***** GIVEN DATA

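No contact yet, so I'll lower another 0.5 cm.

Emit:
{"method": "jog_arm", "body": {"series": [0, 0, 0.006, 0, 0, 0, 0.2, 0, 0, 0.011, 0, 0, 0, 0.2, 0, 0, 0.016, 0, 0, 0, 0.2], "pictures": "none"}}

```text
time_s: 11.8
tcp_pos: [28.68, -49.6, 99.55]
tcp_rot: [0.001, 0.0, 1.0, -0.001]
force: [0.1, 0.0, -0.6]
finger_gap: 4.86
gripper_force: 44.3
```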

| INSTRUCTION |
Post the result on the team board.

**********
***** PAGE EXCERPT

Over the last 50 years global wildlife populations have declined by as much as 60%. In its Global Risks Report 2020, the World Economic Forum ranked biodiversity loss and ecosystem collapse as a top-five risk, above pandemics, cyber attacks and financial crises. Nature and biodiversity underpin the global economy today and so a threat to biodiversity presents not only an ecological risk but a financial risk as well (the WWF predicts a loss of $10 trillion in global GDB between 2011 and 2050 if current biodiversity loss trends continue). The loss of healthy ecosystems contributes to two other key global risks: climate change and pandemics. Deforestation, for example, is responsible for 30% of global greenhouse gas emissions each year. Biodiversity loss also increases contact points between people and wildlife leading to the transmission of pathogens from animals to human hosts.

Actuaries are well placed to consider the impacts of biodiversity risks given that these risks are long-tailed, uncertain and difficult to quantify. They also have a professional duty to take account of biodiversity risks in their advice as it presents a material financial risk across all areas of actuarial work. It exacerbates natural catastrophe losses leading to an increase in claims across general insurers' liability, home and motor lines of business. Life insurance businesses are affected by changes in long-term mortality trends (e.g. increased air pollution and the likelihood of pandemics). Reductions in asset values resulting from biodiversity loss strain pension funds' balance sheets.

**********

| INSTRUCTION |
Extract from the page excerpt the words running from "Over the last" to "to human hosts.".

| OUTPUT OF THE EXERCISE |
Over the last 50 years global wildlife populations have declined by as much as 60%. In its Global Risks Report 2020, the World Economic Forum ranked biodiversity loss and ecosystem collapse as a top-five risk, above pandemics, cyber attacks and financial crises. Nature and biodiversity underpin the global economy today and so a threat to biodiversity presents not only an ecological risk but a financial risk as well (the WWF predicts a loss of $10 trillion in global GDB between 2011 and 2050 if current biodiversity loss trends continue). The loss of healthy ecosystems contributes to two other key global risks: climate change and pandemics. Deforestation, for example, is responsible for 30% of global greenhouse gas emissions each year. Biodiversity loss also increases contact points between people and wildlife leading to the transmission of pathogens from animals to human hosts.